As for the thrilling plot… Doesn’t have to be a writer, could be anybody. The choices you make… One false move that seemed irrelevant yesterday catches up with you tomorrow.

“The Award” is a ride. I think it’s the kind of book those on BookTok who brag they read a book a week like. This is not literature for the ages, this is plot. But it takes you away, not as well as “The Sisters” does, but there’s that tension.

And when it broke I wrote “More Minneapolis.” I was primed and didn’t even know it. I was completely disconnected from society, and then I reconnected instantly.

But now I’m pissed I can’t get enough distance, I’m caught up in the b.s. of the world, and when that is the case you can’t get into the space you need to to do great work. And there are no tricks, you’ve just got to wait it out. To calm down, for the inspiration to return.
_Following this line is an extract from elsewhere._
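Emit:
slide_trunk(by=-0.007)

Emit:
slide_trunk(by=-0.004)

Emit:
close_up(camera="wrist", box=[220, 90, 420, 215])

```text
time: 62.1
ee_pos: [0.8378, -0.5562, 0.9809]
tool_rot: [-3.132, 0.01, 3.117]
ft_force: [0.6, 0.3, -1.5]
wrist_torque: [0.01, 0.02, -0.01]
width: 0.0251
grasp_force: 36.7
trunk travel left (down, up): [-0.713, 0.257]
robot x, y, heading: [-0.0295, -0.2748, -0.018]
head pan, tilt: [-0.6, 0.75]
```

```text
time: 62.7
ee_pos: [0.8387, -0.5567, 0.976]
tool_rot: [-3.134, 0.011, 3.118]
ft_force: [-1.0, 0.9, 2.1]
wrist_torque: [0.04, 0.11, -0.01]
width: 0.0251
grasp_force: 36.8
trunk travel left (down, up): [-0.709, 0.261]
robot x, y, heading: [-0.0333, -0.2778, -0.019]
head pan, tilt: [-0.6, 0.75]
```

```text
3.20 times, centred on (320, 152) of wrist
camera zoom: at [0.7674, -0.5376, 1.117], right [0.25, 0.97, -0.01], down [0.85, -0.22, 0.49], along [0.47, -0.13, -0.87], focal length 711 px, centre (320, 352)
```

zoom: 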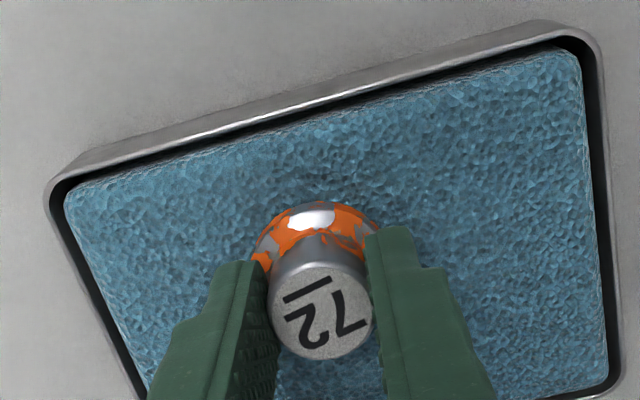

But I’m booked solid going forward and I might never have the time to write about “The Award,” and I wanted to, but this does not have the tone I wanted to convey. Which is you’re just an average person, reading a book, looking for a break, and then it happens, you get hooked, you’re on the ride. You’re there alone, in your own bubble, but you know the writer is with you. And it’s different from a movie or TV series. But it’s akin to a great record. But today’s records are written first and foremost for commercial success, and that rarely works. You’ve got commerce, not art.

And we’re looking for art.

But we don’t want anybody to be an artist.

And most of those who say they’re artists are not.

But we’re still hungry, we’re still looking for that resonance.